== What you have to do ==
From the first line of the data below, copy each line up to the one containing "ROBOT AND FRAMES", and include that line too. The answer is a JSON array that holds each line as a string and skips blank lines.
* Begin Information supplied *
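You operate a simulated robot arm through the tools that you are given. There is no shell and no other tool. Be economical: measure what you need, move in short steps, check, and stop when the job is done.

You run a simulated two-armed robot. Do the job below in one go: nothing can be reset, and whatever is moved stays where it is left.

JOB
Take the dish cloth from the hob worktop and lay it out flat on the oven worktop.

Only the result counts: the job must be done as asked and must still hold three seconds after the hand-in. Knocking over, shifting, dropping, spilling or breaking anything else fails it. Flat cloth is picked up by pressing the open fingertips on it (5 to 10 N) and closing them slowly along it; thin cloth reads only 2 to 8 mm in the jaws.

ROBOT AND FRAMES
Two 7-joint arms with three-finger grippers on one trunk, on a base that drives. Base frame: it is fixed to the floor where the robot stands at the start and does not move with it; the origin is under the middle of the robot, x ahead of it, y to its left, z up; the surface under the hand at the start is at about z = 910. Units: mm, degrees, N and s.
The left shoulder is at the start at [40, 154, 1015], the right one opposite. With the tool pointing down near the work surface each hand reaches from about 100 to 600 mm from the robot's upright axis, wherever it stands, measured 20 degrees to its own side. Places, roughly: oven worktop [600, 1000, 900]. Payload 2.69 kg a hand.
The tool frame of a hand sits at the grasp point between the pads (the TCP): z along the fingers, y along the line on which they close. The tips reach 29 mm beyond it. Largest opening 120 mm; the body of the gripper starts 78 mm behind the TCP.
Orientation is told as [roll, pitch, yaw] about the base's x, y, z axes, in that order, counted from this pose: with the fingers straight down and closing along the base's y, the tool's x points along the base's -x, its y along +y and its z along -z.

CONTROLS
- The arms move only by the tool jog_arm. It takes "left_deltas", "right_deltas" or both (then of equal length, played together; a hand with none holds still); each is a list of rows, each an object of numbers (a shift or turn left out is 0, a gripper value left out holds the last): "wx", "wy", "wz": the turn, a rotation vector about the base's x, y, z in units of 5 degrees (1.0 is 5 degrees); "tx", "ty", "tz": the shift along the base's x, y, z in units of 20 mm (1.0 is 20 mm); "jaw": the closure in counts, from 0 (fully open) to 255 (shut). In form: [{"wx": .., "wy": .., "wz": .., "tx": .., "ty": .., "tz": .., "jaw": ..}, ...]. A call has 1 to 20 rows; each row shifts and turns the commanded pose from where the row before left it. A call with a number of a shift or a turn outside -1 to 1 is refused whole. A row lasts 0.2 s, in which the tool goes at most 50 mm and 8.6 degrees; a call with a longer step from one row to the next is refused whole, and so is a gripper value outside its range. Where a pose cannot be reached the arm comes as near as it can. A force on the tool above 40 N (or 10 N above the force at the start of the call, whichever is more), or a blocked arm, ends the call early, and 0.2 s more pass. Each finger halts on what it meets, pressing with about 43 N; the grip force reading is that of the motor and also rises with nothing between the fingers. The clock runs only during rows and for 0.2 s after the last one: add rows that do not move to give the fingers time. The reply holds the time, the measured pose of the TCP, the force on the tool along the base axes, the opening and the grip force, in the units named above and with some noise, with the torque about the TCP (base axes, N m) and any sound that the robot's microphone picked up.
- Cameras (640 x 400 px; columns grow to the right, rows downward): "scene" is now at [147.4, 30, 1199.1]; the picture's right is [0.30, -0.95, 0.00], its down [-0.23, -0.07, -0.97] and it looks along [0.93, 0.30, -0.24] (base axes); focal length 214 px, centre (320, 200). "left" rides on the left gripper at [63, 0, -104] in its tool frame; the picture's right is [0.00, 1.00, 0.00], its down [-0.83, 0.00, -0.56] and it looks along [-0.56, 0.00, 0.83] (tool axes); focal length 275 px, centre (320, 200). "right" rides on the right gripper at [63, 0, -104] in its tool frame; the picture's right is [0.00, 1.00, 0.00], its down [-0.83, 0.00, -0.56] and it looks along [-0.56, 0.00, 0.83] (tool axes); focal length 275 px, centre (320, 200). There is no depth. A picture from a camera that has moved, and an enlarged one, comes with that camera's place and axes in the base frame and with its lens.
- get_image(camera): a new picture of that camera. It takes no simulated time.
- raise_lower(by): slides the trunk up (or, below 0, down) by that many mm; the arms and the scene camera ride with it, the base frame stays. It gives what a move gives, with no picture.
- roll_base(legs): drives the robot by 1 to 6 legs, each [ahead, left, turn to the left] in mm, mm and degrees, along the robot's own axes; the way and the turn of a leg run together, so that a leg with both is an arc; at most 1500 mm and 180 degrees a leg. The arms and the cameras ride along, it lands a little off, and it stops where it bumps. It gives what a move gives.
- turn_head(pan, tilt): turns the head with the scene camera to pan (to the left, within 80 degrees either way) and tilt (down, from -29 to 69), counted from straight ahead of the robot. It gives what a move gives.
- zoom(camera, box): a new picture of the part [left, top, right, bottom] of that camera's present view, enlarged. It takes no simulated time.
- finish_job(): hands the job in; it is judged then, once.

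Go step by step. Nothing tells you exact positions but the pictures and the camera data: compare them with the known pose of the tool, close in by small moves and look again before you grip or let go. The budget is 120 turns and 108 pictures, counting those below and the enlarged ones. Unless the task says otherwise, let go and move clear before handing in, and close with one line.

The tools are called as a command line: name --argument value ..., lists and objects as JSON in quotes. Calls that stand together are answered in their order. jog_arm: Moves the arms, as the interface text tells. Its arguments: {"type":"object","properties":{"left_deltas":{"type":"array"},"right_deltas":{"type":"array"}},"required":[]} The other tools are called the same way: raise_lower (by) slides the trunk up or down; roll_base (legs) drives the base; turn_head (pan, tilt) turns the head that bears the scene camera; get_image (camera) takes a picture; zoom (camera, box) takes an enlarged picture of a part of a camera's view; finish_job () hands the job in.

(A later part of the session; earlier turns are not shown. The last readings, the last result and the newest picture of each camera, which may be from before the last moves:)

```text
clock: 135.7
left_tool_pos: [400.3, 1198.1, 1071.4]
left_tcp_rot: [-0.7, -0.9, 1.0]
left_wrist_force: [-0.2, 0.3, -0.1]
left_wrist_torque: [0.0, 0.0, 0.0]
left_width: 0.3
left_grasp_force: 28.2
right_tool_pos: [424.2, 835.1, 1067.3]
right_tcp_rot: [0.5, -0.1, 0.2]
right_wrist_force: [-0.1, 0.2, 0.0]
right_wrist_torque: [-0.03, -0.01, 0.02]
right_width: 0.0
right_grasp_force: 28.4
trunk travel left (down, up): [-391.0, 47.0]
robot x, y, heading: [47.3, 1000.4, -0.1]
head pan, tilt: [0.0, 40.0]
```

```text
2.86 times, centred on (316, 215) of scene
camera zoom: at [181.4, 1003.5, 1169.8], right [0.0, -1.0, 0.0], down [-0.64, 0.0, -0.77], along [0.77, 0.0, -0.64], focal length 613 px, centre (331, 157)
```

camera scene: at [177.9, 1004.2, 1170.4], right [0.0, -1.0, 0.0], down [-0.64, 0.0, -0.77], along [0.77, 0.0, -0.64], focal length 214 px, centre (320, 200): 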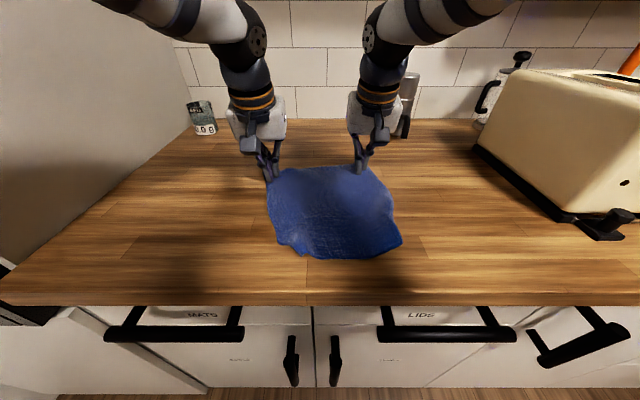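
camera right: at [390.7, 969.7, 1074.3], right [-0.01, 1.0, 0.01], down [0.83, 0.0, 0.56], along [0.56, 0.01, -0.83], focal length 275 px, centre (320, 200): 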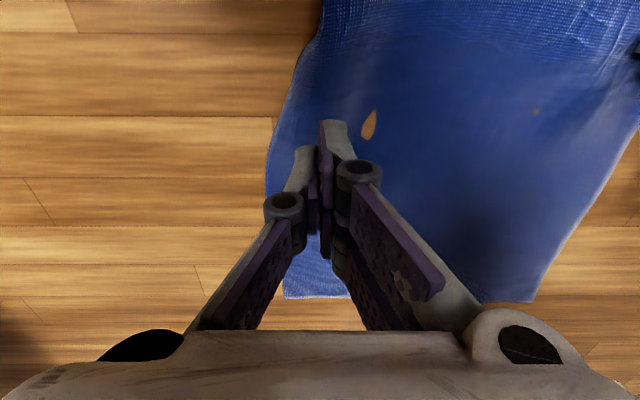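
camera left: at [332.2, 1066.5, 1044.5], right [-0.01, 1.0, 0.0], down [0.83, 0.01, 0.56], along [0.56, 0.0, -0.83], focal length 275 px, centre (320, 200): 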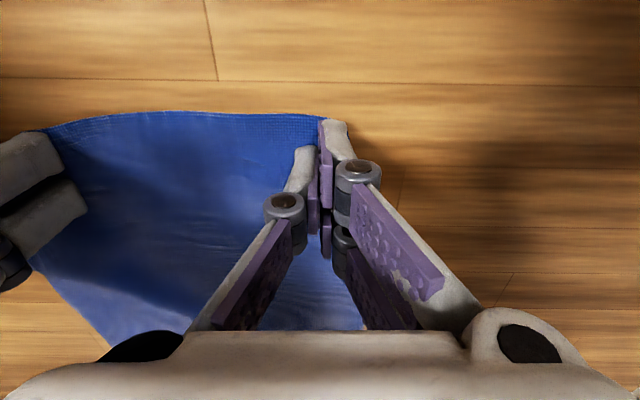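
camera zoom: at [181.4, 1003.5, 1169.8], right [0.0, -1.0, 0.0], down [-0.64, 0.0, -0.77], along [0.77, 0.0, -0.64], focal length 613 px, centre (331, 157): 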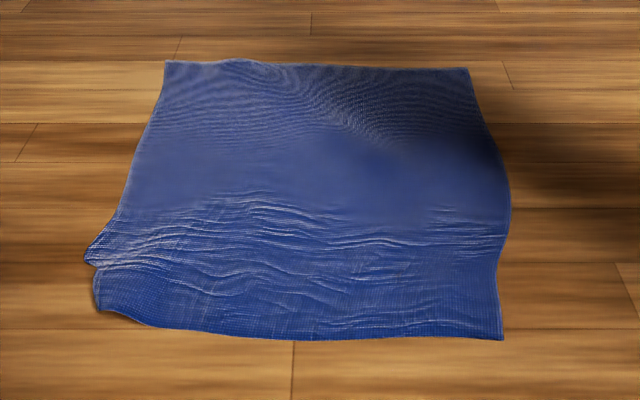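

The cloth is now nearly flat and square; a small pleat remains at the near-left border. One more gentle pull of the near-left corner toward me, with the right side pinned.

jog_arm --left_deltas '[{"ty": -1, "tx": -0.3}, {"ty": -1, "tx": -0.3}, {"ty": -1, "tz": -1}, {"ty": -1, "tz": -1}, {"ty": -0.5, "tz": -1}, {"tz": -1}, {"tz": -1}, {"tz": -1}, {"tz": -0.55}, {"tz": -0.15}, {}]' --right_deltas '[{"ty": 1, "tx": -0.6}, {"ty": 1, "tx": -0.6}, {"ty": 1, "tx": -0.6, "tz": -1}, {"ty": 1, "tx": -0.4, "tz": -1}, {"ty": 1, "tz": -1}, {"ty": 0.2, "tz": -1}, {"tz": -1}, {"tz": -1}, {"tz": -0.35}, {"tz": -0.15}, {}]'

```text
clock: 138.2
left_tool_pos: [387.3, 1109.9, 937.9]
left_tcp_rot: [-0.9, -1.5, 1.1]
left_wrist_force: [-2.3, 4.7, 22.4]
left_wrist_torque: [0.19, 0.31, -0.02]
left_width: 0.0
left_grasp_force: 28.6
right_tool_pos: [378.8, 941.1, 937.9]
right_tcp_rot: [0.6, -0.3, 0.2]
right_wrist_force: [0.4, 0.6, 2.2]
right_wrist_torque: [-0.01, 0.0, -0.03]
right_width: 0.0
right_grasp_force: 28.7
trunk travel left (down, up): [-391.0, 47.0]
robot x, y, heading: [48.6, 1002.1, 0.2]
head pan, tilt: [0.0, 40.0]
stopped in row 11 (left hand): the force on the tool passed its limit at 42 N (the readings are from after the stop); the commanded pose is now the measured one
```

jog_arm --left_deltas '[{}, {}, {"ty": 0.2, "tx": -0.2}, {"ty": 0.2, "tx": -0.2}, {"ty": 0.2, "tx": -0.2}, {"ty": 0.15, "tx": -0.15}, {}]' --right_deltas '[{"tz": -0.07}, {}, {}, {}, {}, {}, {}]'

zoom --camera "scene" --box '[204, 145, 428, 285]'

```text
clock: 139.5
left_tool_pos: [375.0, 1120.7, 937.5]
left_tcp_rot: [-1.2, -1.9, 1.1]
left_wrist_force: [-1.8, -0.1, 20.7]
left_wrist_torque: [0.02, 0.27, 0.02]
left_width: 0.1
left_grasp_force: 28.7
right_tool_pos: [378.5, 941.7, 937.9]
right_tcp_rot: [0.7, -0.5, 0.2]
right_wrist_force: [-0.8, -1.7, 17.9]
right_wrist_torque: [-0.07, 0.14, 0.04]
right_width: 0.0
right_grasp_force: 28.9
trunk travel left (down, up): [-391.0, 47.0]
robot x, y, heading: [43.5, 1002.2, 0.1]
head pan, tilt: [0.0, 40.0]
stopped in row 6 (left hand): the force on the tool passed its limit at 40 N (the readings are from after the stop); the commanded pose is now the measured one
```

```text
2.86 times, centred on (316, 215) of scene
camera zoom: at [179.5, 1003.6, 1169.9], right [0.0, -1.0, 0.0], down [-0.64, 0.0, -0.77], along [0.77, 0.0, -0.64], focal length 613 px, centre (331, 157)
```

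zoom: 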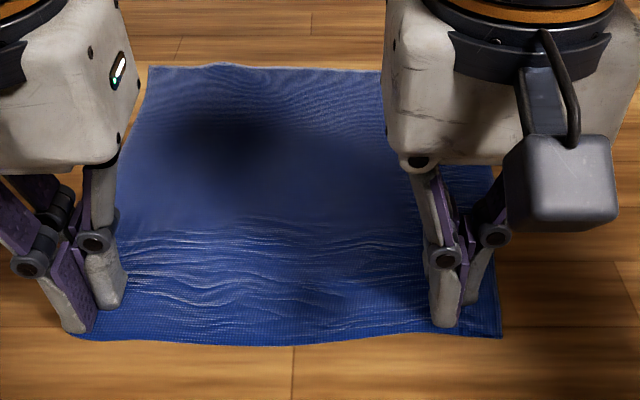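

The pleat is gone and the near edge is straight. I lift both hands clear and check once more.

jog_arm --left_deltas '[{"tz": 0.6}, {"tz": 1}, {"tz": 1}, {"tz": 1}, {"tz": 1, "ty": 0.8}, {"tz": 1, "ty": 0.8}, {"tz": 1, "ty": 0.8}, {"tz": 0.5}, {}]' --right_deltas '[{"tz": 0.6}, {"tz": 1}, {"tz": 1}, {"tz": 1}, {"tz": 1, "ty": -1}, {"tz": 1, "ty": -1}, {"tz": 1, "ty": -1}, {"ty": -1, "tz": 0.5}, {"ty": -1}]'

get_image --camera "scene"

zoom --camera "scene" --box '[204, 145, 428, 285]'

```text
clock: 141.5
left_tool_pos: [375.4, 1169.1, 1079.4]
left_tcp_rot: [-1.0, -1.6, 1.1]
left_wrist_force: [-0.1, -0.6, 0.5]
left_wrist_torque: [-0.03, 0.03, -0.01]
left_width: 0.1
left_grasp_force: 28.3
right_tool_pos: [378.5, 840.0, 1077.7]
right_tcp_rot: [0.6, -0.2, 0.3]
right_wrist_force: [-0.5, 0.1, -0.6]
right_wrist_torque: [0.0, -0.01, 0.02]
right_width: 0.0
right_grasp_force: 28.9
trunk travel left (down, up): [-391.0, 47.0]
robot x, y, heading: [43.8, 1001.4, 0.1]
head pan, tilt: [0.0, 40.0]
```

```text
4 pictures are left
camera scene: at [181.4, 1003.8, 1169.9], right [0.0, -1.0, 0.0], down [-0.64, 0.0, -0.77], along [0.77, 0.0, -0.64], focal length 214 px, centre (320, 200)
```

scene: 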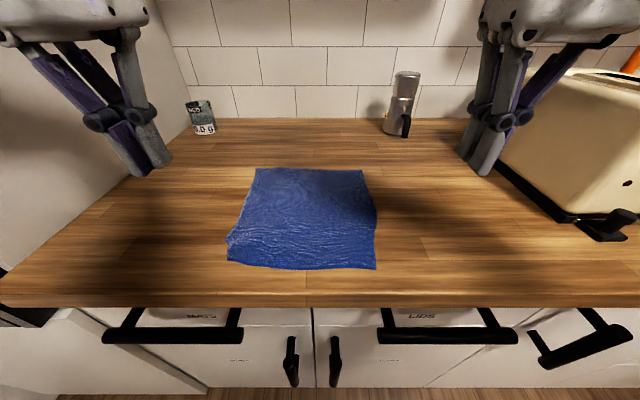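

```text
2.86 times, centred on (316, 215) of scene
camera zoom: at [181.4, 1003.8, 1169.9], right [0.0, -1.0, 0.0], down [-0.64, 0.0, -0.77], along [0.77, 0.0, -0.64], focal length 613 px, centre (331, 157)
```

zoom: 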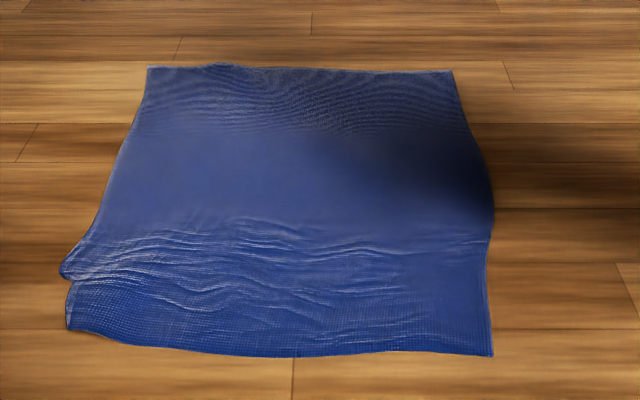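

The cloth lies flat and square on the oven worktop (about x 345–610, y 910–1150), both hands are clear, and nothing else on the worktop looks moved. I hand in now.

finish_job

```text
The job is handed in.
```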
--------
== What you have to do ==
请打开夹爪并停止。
* End Information supplied *
== Exercise result ==
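[
  "You operate a simulated robot arm through the tools that you are given. There is no shell and no other tool. Be economical: measure what you need, move in short steps, check, and stop when the job is done.",
  "You run a simulated two-armed robot. Do the job below in one go: nothing can be reset, and whatever is moved stays where it is left.",
  "JOB",
  "Take the dish cloth from the hob worktop and lay it out flat on the oven worktop.",
  "Only the result counts: the job must be done as asked and must still hold three seconds after the hand-in. Knocking over, shifting, dropping, spilling or breaking anything else fails it. Flat cloth is picked up by pressing the open fingertips on it (5 to 10 N) and closing them slowly along it; thin cloth reads only 2 to 8 mm in the jaws.",
  "ROBOT AND FRAMES"
]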